* GIVEN INSTRUCTION:
What does the page say from "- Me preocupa" through "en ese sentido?"? Give the exact wording.

* PAGE:
################

¿Cuál es el objetivo de los museos? ¿Cómo están pensados? ¿Y cómo funcionan? ¿Cuáles son las tensiones que albergan? ¿Cómo se relacionan con los nuevos públicos, con la tecnología, con los cambios sociales? Las preguntas se van acumulando durante la charla con Celina Hafford, una especialista (ver “Perfil”) que transmite pasión a medida que entra en tema. Llegó a Tucumán invitada a brindar una conferencia durante el simposio “La luz en el museo y el cuidado del patrimonio”, organizado por el Instituto de Investigaciones en Luz, Ambiente y Visión (UNT-Conicet). La entrevista fue un viaje colmado de certeras definiciones.

- Tus investigaciones abordan la cuestión del museo situado. ¿Cómo es ese enfoque?

- Me preocupa cómo el museo, siendo una institución decimonónica europea, hegemónica y trasladada al resto del mundo, busca siempre como paradigma las grandes muestras, las grandes exposiciones propias de esos centros de los cuales nosotros nos sentimos periféricos. Lo que me interesa es analizar cómo podría ser un museo en un paisaje cultural latinoamericano, porque hoy recorremos museos que tienen más carácter europeo que autóctono. Con esto no me refiero a que sean museos telúricos, sino que tengan una perspectiva situada respecto a cómo construyen las narrativas en esta sociedad contemporánea, donde todo está en la pantalla.

- ¿Cuál es tu análisis en ese sentido?

- Transitamos una realidad plana porque todo está al alcance de la mano. Pero el museo requiere un momento de recogimiento donde uno pueda meterse para adentro. No en una acción meramente contemplativa desde lo estético, sino que tenga que ver con encontrar la propia voz. Además, el museo es una institución inacabada porque está constantemente en la búsqueda de completar sus narrativas. Las generaciones cambian y transforman las miradas sobre el mundo, entonces se genera un nuevo discurso, algo nuevo que contar sobre las historias. Por eso es una actualización que nunca termina de resultar contemporánea.

- ¿Cómo se construyen -por lo general- nuestros museos?

- Hay toda una composición en torno al espacio que habitamos y que nos va definiendo. No solamente desde estos rasgos culturales, sino también en los valores y valoraciones en los juicios y en los prejuicios. El museo se construye de otra forma, se niega a lo mestizo. Cuando uno entra al museo desaparecen esos rasgos de identidad propios y aparecen otros que vienen desde la colonia: el rasgo europeo, lo blanco, lo puro. Entonces estamos negando nuestro ser marrón, nuestro ser negro, nuestra oscuridad.

- ¿Qué sucede entonces?

- Me gusta pensar que el museo no es un lugar donde solamente vamos a tener un espacio de ocio recreativo. Allí se ponen en tensión instancias para que surja el movimiento, y cuando hay movimiento hay transformación. Ya de por sí entrar al museo es muy difícil. Pero lo más interesante que sucede en el museo es que hay una puesta en escena que genera una representación de la realidad de un momento histórico, de un hecho estético. Lo que uno vaya a vivenciar en el museo de algún modo genera una distancia con la realidad. Hay autores que dicen que el museo es un espacio fuera del tiempo, un espacio afuera de lo cotidiano, y esa distancia es la que permite entrar en contacto con un nivel de lectura diferente de las cosas. Me gusta pensar que el museo es un espacio donde aprendemos el código de lectura de la realidad para poder salir al mundo y entender la realidad.

################

* COLLECTED DATA:

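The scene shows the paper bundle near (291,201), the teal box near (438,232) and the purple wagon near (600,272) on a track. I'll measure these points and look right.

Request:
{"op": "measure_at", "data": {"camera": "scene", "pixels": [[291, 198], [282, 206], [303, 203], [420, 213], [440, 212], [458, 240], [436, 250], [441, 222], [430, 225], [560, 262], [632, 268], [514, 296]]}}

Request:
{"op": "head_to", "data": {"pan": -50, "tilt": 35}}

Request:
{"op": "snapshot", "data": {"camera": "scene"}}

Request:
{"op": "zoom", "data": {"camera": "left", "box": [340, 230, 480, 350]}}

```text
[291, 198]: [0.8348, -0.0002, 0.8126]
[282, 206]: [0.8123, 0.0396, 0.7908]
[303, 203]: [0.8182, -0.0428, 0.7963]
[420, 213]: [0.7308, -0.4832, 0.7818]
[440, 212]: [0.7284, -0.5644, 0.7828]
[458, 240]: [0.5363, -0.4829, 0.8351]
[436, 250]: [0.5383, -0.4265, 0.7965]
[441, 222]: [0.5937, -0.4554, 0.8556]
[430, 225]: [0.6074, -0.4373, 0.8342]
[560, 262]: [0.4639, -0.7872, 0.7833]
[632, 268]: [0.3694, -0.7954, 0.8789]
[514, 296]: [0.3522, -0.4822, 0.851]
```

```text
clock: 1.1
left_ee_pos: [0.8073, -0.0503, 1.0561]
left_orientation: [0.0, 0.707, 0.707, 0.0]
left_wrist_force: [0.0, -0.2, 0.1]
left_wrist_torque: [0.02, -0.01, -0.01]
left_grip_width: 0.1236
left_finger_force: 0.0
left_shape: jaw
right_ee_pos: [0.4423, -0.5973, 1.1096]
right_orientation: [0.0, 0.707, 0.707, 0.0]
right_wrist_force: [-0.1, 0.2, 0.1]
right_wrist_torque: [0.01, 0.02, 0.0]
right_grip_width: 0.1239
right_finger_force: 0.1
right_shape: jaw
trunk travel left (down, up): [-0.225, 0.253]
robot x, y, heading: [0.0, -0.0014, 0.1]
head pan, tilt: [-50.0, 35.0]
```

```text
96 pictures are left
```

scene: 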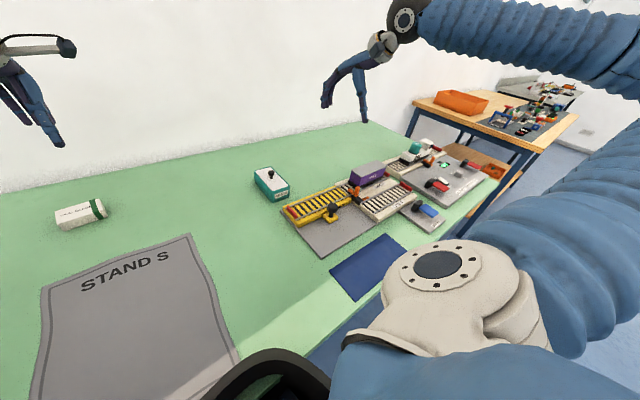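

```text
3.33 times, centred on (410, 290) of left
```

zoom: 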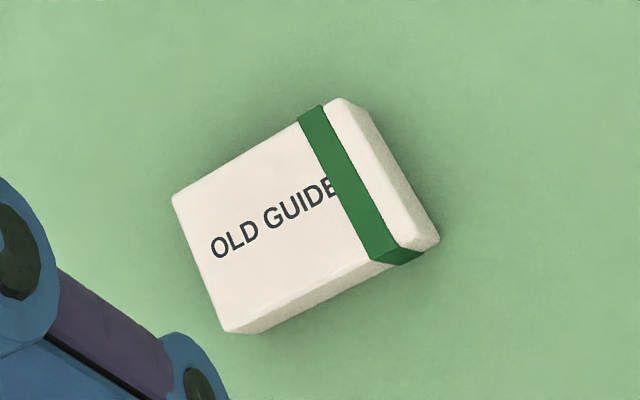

################

* PROBLEM SOLUTION:
- Me preocupa cómo el museo, siendo una institución decimonónica europea, hegemónica y trasladada al resto del mundo, busca siempre como paradigma las grandes muestras, las grandes exposiciones propias de esos centros de los cuales nosotros nos sentimos periféricos. Lo que me interesa es analizar cómo podría ser un museo en un paisaje cultural latinoamericano, porque hoy recorremos museos que tienen más carácter europeo que autóctono. Con esto no me refiero a que sean museos telúricos, sino que tengan una perspectiva situada respecto a cómo construyen las narrativas en esta sociedad contemporánea, donde todo está en la pantalla.

- ¿Cuál es tu análisis en ese sentido?